----- STORED DATA

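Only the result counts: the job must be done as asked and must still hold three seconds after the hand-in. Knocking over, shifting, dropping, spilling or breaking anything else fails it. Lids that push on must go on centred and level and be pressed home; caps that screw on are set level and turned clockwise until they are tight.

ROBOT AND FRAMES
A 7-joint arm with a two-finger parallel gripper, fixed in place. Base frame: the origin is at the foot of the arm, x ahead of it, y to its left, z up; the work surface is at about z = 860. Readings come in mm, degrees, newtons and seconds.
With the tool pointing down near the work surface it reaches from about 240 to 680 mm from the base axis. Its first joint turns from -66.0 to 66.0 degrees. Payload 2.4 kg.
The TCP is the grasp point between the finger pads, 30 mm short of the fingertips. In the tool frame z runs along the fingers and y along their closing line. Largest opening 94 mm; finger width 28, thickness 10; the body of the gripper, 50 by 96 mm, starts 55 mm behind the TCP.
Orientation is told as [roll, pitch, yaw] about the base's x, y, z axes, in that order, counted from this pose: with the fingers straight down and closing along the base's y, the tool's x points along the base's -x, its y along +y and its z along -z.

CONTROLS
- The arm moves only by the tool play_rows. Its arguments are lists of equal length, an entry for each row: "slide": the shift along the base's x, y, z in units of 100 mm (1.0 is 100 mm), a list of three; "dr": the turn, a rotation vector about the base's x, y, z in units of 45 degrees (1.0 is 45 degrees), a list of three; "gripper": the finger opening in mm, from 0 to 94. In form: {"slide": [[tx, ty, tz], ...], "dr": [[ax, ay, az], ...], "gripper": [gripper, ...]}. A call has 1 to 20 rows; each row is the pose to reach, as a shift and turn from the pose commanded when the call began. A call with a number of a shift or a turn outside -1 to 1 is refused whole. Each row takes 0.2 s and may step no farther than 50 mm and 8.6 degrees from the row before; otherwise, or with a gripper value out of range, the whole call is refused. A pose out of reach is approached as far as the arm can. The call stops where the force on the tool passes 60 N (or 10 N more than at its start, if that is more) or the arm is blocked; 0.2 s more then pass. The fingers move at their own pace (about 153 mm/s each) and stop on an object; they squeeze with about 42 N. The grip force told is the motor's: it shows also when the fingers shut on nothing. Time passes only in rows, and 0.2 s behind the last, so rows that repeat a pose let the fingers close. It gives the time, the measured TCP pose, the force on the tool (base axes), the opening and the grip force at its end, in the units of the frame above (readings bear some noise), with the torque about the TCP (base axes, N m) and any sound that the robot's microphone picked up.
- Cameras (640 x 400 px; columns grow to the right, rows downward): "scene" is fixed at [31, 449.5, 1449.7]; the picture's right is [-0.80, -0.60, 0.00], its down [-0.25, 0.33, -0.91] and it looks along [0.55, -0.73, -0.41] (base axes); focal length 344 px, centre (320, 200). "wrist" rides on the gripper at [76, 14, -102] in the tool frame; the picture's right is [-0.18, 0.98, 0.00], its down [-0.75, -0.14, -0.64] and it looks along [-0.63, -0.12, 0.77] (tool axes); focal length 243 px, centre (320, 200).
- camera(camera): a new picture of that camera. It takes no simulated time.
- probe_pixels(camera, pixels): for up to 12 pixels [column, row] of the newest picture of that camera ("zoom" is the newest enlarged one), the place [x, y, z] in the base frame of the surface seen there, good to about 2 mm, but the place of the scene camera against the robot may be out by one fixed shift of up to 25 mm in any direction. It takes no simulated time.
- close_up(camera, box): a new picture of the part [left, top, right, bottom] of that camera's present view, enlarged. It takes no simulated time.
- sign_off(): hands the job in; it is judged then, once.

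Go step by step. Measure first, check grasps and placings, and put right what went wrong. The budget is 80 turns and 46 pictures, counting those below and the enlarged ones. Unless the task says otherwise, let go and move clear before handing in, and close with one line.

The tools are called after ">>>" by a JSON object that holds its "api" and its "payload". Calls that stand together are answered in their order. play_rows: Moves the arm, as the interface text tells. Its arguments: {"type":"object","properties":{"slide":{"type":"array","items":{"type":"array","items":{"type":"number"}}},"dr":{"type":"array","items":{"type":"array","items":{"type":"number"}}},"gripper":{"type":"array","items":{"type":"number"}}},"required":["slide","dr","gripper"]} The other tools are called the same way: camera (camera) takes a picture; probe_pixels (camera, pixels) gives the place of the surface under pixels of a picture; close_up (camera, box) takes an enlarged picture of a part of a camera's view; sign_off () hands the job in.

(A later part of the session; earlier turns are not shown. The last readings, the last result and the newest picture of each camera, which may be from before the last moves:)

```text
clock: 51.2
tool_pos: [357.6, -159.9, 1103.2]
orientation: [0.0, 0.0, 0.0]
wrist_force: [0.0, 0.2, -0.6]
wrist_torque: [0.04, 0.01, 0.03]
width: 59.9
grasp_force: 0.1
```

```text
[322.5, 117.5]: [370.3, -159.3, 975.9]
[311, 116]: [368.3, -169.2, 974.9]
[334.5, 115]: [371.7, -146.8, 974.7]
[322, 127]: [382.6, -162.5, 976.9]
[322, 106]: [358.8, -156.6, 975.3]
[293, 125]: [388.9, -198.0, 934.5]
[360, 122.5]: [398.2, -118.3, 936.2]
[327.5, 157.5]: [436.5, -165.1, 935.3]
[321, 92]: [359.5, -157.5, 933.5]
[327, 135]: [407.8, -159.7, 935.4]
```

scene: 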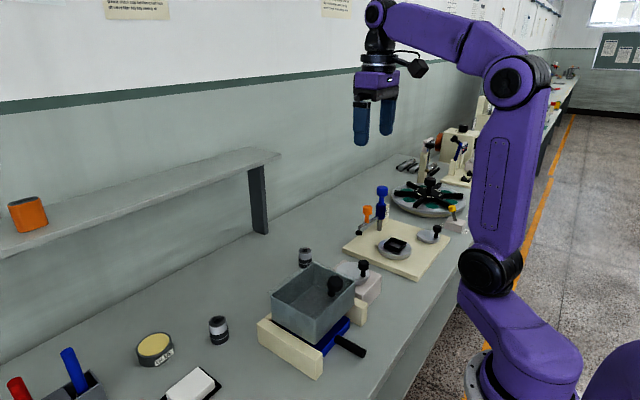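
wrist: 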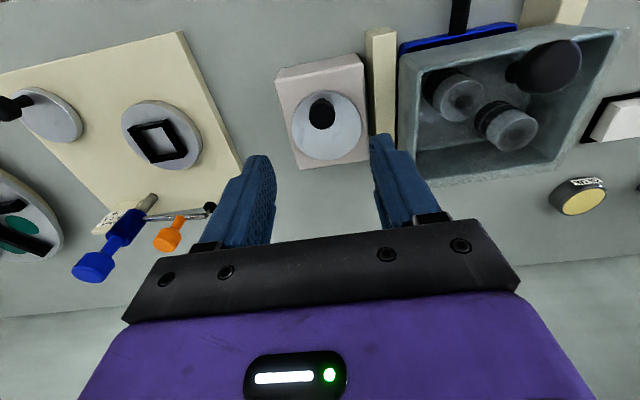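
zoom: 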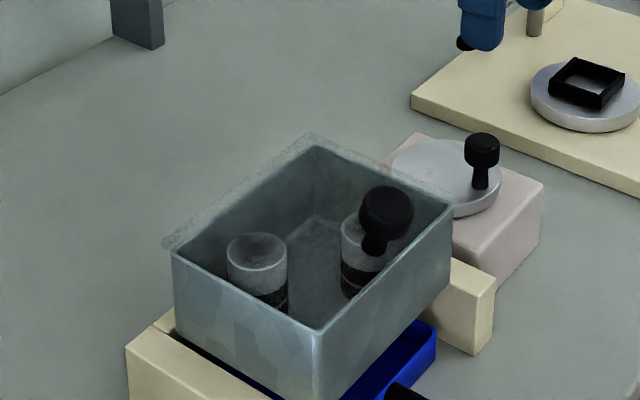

----------

**TASK GOAL:** Include the first line, the line containing "The TCP is the", and every line between them, copied exactly from the material above; output no other line.

**EXERCISE OUTPUT:**
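Only the result counts: the job must be done as asked and must still hold three seconds after the hand-in. Knocking over, shifting, dropping, spilling or breaking anything else fails it. Lids that push on must go on centred and level and be pressed home; caps that screw on are set level and turned clockwise until they are tight.

ROBOT AND FRAMES
A 7-joint arm with a two-finger parallel gripper, fixed in place. Base frame: the origin is at the foot of the arm, x ahead of it, y to its left, z up; the work surface is at about z = 860. Readings come in mm, degrees, newtons and seconds.
With the tool pointing down near the work surface it reaches from about 240 to 680 mm from the base axis. Its first joint turns from -66.0 to 66.0 degrees. Payload 2.4 kg.
The TCP is the grasp point between the finger pads, 30 mm short of the fingertips. In the tool frame z runs along the fingers and y along their closing line. Largest opening 94 mm; finger width 28, thickness 10; the body of the gripper, 50 by 96 mm, starts 55 mm behind the TCP.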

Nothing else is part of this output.